In order to be aware of these three sources of simcha - you need all three, you can't get along without the others - a person needs to stop sometime in the morning and attach themselves to these ideas, they can then proceed through the rest of the day with a lot of simcha.

Postscript: You always need the three, but the third changes. At any given point a person should ask themselves, from where i am now, what fills my neshamah? What does my reason and intuition tell me that I should be pursuing? As you move towards that point it is very possible that you may decide there is something else you should be doing. The third is not etched in stone, rather its meant to grow you until you discern there is some thing else you need to do. Meanwhile, you've been building yourself for the next phase. The third source of simcha is that we do what we discern at that chapter of our life is the direction we are supposed to go, knowing that it might be the introduction to or the muscles that we need for the next stage. You need to climb this mountain but it is only then that you get to see the mountain that you are really supposed to climb. You couldn't see it because the first mountain was in your way. The third simcha is exciting because it carries us to where we have to go.

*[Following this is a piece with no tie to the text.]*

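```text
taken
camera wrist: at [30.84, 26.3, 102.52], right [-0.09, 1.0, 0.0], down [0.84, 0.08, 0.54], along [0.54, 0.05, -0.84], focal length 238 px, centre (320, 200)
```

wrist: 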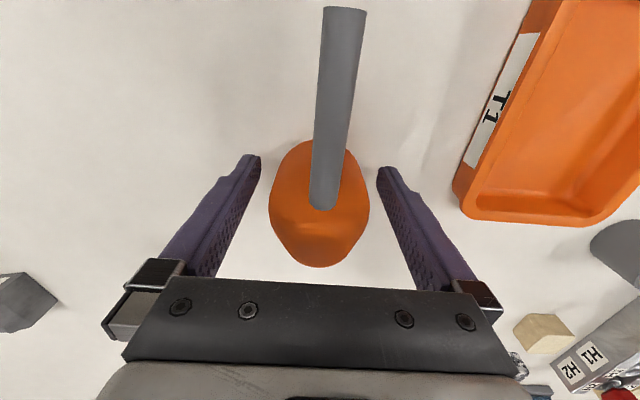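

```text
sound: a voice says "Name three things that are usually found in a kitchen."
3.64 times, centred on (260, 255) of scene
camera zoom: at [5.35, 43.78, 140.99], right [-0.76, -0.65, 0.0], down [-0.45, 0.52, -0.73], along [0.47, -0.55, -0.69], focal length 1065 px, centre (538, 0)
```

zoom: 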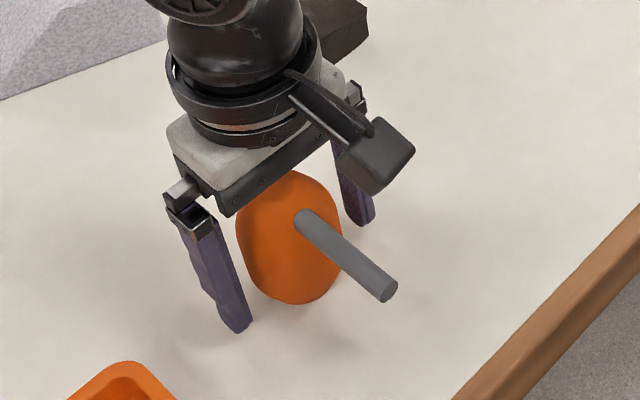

I doubt that Moshe Rabeinu or Dovid Hamelech saw the shepherding of sheep as their tachlis. They looked at it as an opportunity for hisbodedus, to sing songs and praise to Hashem, to reflect. They took advantage of whatever they were doing without having any sense at all that he was supposed to be the redeemer or king of Klal Yisroel. They understood that they had to do what they were doing well. They made the absolute best of what they were doing.

There is no guarantee that we will ever know definitively that this is our life's tachlis, but at some point we may have a stronger sense that we are moving in the right direction.